■ What you have to do ■
Return the lines from the one that contains "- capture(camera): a" through the one that contains "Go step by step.", both included, exactly as written and with nothing added. Give them as a Markdown table with the columns Nr and Value: a running number and the line, blank lines left out.
• • •
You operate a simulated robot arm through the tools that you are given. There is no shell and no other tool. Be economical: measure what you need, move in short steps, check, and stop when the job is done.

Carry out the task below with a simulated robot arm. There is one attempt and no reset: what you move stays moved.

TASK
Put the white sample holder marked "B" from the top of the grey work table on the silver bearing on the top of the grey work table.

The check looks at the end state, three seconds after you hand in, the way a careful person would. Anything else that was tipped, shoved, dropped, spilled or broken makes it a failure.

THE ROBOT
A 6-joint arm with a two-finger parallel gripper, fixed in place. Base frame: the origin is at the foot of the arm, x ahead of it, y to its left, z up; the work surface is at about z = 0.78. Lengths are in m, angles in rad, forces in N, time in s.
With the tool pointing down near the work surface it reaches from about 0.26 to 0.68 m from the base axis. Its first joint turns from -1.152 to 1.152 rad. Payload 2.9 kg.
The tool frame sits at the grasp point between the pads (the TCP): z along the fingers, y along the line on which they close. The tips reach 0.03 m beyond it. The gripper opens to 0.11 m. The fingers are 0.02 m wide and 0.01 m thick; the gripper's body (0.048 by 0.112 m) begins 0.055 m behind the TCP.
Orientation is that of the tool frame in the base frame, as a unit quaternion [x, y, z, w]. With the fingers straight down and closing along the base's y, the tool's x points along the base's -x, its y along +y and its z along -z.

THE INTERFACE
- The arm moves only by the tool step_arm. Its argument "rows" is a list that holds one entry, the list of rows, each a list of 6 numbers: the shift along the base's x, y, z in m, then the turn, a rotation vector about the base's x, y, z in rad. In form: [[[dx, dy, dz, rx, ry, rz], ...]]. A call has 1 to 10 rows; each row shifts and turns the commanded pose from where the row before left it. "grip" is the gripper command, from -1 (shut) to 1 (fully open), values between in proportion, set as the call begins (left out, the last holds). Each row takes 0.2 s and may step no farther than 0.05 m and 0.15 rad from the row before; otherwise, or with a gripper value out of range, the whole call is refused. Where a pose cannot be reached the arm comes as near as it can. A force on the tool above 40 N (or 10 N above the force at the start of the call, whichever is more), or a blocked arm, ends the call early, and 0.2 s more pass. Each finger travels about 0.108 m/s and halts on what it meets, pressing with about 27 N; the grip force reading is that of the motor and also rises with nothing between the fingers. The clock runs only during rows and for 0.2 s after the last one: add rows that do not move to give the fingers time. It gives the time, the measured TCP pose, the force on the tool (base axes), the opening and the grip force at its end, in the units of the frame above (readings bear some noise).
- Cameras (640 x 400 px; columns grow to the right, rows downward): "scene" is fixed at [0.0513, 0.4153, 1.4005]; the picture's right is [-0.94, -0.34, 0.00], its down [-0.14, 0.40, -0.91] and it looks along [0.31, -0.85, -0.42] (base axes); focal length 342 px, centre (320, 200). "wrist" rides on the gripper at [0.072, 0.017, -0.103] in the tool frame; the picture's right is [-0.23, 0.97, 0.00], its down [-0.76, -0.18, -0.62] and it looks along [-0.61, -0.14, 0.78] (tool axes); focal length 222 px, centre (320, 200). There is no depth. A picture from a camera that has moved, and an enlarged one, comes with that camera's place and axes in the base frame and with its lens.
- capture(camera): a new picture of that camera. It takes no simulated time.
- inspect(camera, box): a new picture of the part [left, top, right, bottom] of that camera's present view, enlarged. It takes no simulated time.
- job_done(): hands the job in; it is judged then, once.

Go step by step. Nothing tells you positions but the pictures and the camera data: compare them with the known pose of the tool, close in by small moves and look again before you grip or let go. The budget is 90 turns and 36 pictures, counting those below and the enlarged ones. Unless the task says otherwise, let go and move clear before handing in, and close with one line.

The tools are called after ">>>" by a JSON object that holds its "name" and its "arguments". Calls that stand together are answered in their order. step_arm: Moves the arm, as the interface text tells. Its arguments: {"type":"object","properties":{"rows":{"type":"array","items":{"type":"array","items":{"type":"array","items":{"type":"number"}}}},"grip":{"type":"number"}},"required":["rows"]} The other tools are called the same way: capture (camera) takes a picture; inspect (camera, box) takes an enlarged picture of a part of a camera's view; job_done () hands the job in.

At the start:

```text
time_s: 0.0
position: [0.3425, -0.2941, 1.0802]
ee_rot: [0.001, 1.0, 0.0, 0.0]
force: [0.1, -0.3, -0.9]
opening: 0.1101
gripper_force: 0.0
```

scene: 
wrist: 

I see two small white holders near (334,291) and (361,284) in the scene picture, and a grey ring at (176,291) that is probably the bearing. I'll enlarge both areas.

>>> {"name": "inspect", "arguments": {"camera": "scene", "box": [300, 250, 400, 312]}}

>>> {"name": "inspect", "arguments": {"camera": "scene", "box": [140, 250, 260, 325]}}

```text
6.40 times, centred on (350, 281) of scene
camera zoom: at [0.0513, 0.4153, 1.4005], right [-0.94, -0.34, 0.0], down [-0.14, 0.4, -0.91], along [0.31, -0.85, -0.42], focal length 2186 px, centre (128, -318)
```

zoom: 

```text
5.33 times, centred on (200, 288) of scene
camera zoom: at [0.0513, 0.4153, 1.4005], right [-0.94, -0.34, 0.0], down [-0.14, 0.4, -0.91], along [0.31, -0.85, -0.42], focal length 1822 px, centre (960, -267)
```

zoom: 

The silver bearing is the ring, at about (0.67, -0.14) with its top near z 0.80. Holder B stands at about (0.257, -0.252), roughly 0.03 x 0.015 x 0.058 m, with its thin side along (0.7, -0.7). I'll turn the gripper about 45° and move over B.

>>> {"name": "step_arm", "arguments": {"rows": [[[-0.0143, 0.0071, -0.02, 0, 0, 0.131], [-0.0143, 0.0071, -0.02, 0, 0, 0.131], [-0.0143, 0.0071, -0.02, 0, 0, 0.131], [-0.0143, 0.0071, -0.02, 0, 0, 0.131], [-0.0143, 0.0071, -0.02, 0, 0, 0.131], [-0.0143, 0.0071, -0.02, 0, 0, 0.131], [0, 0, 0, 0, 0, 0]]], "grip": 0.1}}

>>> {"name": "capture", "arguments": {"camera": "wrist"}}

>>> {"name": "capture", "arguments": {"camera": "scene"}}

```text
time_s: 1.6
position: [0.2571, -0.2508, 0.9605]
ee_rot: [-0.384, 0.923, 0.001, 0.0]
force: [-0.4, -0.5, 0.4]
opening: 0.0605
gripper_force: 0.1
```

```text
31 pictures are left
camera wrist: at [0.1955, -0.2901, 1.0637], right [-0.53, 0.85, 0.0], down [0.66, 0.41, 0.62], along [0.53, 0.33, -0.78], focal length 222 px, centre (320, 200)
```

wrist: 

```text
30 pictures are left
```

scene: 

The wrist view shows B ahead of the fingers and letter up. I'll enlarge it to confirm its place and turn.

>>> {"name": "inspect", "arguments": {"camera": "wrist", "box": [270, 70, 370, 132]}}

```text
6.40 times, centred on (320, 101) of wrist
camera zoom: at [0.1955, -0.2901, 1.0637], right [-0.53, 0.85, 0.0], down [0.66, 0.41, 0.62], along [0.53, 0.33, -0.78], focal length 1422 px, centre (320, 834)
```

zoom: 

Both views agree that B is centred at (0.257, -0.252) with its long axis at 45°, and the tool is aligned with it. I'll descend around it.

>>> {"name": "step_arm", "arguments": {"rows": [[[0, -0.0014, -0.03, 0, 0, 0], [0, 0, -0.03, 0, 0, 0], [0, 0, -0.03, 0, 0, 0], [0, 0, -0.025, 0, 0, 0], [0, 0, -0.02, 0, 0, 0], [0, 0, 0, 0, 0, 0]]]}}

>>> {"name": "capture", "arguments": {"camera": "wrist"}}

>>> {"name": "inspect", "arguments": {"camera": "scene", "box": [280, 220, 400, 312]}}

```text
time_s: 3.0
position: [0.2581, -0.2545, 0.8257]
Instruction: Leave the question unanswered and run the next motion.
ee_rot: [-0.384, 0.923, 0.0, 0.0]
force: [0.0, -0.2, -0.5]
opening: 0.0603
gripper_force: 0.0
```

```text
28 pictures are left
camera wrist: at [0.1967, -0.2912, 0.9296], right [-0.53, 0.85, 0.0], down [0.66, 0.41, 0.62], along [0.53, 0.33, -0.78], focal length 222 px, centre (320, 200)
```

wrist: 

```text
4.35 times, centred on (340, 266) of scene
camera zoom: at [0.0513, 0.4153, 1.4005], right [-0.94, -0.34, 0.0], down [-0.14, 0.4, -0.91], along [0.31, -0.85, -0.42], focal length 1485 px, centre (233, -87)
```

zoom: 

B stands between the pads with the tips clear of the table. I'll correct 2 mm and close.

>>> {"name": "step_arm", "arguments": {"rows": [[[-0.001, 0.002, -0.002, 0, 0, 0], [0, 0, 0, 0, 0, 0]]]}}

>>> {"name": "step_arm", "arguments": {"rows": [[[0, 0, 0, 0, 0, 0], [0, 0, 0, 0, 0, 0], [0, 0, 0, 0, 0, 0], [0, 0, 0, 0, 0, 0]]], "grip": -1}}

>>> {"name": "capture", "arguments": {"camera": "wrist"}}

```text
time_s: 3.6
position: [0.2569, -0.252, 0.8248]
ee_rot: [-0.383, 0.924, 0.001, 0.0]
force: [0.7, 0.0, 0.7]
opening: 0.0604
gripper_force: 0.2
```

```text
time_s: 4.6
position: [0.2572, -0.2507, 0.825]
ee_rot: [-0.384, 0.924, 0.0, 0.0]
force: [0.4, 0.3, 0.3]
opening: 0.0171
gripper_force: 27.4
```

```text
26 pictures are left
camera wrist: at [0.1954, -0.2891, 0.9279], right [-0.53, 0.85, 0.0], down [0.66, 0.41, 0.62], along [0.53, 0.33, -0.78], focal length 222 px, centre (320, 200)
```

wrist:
• • •
■ Task output ■
| Nr | Value |
|---|---|
| 1 | - capture(camera): a new picture of that camera. It takes no simulated time. |
| 2 | - inspect(camera, box): a new picture of the part [left, top, right, bottom] of that camera's present view, enlarged. It takes no simulated time. |
| 3 | - job_done(): hands the job in; it is judged then, once. |
| 4 | Go step by step. Nothing tells you positions but the pictures and the camera data: compare them with the known pose of the tool, close in by small moves and look again before you grip or let go. The budget is 90 turns and 36 pictures, counting those below and the enlarged ones. Unless the task says otherwise, let go and move clear before handing in, and close with one line. |